Through the use of the helper function, tree->list-2 avoids the second recursion that happens when calling append and so takes less steps. That is, the first is an recursive process and the second an interative process.

Exercise 2.64

The following procedure list->tree converts an ordered list to a balanced binary tree. The helper procedure partial-tree takes as arguments an integer $n$ and list of at least $n$ elements and constructs a balanced tree containing the first $n$ elements of the list. The result returned by partial-tree is a pair (formed with cons) whose car is the constructed tree and whose cdr is the list of elements not included in the tree.
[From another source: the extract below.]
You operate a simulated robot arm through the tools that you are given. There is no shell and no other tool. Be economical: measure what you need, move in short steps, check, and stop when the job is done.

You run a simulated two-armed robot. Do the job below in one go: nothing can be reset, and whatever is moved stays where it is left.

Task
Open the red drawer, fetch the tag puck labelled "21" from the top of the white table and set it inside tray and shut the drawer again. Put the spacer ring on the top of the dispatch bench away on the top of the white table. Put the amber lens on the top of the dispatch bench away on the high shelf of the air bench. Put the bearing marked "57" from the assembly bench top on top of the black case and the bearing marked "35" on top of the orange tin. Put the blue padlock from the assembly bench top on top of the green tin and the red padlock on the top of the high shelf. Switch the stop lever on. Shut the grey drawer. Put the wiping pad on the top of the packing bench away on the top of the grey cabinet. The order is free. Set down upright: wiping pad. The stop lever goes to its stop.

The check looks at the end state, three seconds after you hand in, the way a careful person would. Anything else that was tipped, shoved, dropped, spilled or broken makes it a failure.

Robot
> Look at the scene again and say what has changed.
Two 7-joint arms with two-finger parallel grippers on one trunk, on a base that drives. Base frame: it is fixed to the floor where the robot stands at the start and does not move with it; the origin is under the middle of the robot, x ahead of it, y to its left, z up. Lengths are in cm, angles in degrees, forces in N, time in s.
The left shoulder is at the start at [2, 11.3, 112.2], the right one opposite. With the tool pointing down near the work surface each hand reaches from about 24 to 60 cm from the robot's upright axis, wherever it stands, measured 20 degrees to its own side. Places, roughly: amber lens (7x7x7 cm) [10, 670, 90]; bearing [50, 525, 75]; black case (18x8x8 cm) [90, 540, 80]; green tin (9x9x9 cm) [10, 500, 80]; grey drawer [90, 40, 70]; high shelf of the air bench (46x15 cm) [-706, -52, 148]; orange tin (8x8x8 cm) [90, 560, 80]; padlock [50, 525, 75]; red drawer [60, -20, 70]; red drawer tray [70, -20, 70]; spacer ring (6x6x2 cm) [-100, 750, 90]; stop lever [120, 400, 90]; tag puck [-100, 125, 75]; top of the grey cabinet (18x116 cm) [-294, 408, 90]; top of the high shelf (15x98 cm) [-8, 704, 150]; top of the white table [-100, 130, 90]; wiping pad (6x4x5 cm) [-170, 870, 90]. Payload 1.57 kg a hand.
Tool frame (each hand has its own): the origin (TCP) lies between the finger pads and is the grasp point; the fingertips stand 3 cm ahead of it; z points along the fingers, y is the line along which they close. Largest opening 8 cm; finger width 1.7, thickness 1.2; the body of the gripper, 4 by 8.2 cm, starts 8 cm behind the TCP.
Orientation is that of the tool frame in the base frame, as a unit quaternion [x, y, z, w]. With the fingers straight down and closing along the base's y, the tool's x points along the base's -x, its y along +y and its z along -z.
(define (list->tree elements)
  (car (partial-tree elements (length elements))))

(define (partial-tree elts n)
  (if (= n 0)
      (cons '() elts)
      (let ((left-size (quotient (- n 1) 2)))
        (let ((left-result (partial-tree elts left-size)))
          (let ((left-tree (car left-result))
                (non-left-elts (cdr left-result))
                (right-size (- n (+ left-size 1))))
            (let ((this-entry (car non-left-elts))
                  (right-result (partial-tree
                                  (cdr non-left-elts)
                                  right-size)))
              (let ((right-tree (car right-result))
                    (remaining-elts (cdr right-result)))
                (cons (make-tree
                        this-entry left-tree right-tree)
                      remaining-elts))))))))
  1. Write a short paragraph explaining as clearly as you can how partial-tree works. Draw the tree produced by list->tree for the list (1 3 5 7 9 11).
  2. What is the order of growth in the number of steps required by list->tree to convert a list of $n$ elements?

Solution

The partial-tree procedure is a recursive process which splits the ordered elements list into halves from which it bulids the left and right branches of the tree.
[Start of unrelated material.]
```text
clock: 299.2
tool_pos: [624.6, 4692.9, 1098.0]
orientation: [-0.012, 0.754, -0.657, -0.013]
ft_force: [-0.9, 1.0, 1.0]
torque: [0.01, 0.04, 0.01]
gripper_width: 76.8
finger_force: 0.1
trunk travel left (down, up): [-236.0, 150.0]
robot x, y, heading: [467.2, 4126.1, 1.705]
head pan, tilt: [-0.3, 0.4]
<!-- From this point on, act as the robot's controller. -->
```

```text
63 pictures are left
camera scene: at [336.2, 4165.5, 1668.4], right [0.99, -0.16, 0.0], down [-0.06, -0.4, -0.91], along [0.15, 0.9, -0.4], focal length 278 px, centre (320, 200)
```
(list->tree (list 1 3 5 7 9 11))
; (5 (1 () (3 () ())) (9 (7 () ()) (11 () ())))

Balanced tree produced by list->tree.

Tikz code here

As the partial-tree procedure makes a tree for every element of the list the growth in the number of steps for the procedure, and hence for list->tree, is $\Theta(n)$.

Exercise 2.65

Use the results of Exercise 2.63 and Exercise 2.64 to give $\Theta(n)$ implementations of union-set and intersection-set for sets implemented as (balanced) binary trees.

Solution

In Exercise 2.63 and Exercise 2.64 we have procedures to convert trees to lists and list to trees in $\Theta(n)$ steps. Previously we have developed procedures for the union and intersection of ordered sets also in $\Theta(n)$ steps. So to implement union-set and intersection-set for binary trees:

  1. Convert the trees to ordered lists using tree->list
  2. Get the union/intersection as an ordered list using union-set and intersection-set for ordered lists
  3. Convert the resulting ordered list to binary tree using list->tree
(define (union-set set1 set2)
  (list->tree (union-set-list (tree->list set1)
                              (tree->list set2))))

(define (intersection-set set1 set2)
  (list->tree (intersection-set-list (tree->list set1)
                                     (tree->list set2))))

As the conversions and set operations are $\Theta(n)$, their serial composite is also $\Theta(n)$.